Comentario del Santo Evangelio: Lucas 7,36—8,3
Hay dos personajes en el fragmento evangélico de hoy que se imponen a nuestra atención interior: Simón, el fariseo, símbolo del hombre justo, autosuficiente, que se controla y respeta la ley, pero tiene el corazón endurecido para el amor, y una pecadora cuya historia desconocemos, aunque sí nos consta su estado interior de conversión, su corazón arrepentido, triturado.

Los gestos de esta mujer reúnen todos los matices de la gratitud. Su ir directa a Jesús, el hecho de postrarse a sus pies (gesto típico de quien ha visto salvada su propia vida), el soltarse los cabellos en señal de humillación, la unción con el perfume (signo de alegría, de abundancia, de amor y consagración) y, además, las lágrimas y los besos: expresiones todas ellas que hablan de acogida y de vida. Esta mujer expresa así el auténtico modo de estar el hombre ante Dios: sin justificación alguna y con una enorme gratitud; pronuncia de este modo el amén de su fe en el perdón de Jesús, así corno su amor que acepta dejarse amar.

Entre el fariseo y la pecadora está Jesús, el verdadero profeta, que conoce los designios de Dios y es capaz de leer en el corazón de los hombres. Jesús ve el desprecio y la frialdad del corazón de Simón, su sentirse justo y su creer que el amor de Dios se puede merecer. Su pecado está aquí: en querer merecer el amor de Dios, que es, por esencia, pura gratuidad. Podríamos considerarlo como «un pecado de prostitución respecto a Dios» (san Fausto).

En el corazón de la mujer, probablemente una prostituta, Jesús capta, en cambio, la apertura y la acogida al don del amor, que se manifiesta plenamente en el perdón (perdonar). La mujer se deja amar, es decir, perdonar, y su amar más es efecto y causa al mismo tiempo del perdón. El amor y el perdón se alimentan recíprocamente: la mujer ama en cuanto es perdonada, y, en cuanto ama, se abre a acoger el perdón.
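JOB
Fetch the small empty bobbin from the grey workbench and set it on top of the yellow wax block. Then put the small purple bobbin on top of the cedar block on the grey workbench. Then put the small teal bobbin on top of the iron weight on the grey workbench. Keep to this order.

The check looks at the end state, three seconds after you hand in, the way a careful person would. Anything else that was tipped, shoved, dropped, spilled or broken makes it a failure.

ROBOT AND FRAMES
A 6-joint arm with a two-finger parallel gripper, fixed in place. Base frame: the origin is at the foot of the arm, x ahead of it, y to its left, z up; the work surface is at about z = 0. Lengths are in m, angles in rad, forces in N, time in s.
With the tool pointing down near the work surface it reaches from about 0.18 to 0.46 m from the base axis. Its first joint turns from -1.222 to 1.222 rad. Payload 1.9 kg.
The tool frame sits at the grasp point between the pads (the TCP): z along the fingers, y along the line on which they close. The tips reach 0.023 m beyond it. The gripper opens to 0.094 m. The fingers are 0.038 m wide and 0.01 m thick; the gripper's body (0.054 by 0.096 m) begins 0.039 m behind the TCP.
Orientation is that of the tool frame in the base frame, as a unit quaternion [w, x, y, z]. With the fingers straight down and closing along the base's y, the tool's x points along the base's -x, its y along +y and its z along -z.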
El cristianismo es este amor por Jesús, la fe que salva es apertura a la salvación traída por Jesús. La conversión más profunda es, por consiguiente, el simple hecho de reconocerse necesitado del perdón. La mujer aparece como un espejo no sólo para Simón, sino también para todos nosotros cada vez que sentimos dificultades para inclinarnos a los pies de Jesús: sólo quien se hace pequeño y se echa por tierra puede tocar los pies del mensajero que lleva el alegre anuncio de la salvación y de la paz.

La lectura de los tres textos bíblicos nos deja un eco en el corazón y en la mente: conversión. El término significa “volverse de nuevo”, «retornar», e indica al mismo tiempo un cambio interior de conducta. En efecto, el verbo hebreo «retornar» está conectado con otra raíz que significa «responder». Todo esto nos conduce a ver la conversión como un diálogo entre el hombre y Dios, en el que la iniciativa y la parte más importante corresponden a Dios: Dios habla y el hombre responde. Dios se ofrece y el hombre le recibe.

Ésa fue la experiencia de David, que, guiado a la verdad de sí mismo por las palabras del profeta Natán, confesó su pecado. Fue también la experiencia de la pecadora, que, alcanzada por la predicación de Jesús, acogió con fe el mensaje de la salvación que transformó su vida. Fue la experiencia de Pablo, que, fulminado por el amor de Jesús crucificado, se adhirió a él hasta convertirse en su imagen viva y transparente: «Ya no soy yo, sino Cristo quien vive en mí». Es también nuestra propia experiencia cada vez que, dejándonos iluminar por la Palabra de Dios y por las llamadas de los profetas enviados a nuestro camino, nos abrimos de nuevo a la amistad con él. Se trata de una apertura muy concreta: no se dice de palabra, sino con la vida. Es un cambio que se lleva a cabo en nuestra mente, que afecta a nuestras intenciones, que alcanza a nuestro corazón, hasta transformar nuestra conducta.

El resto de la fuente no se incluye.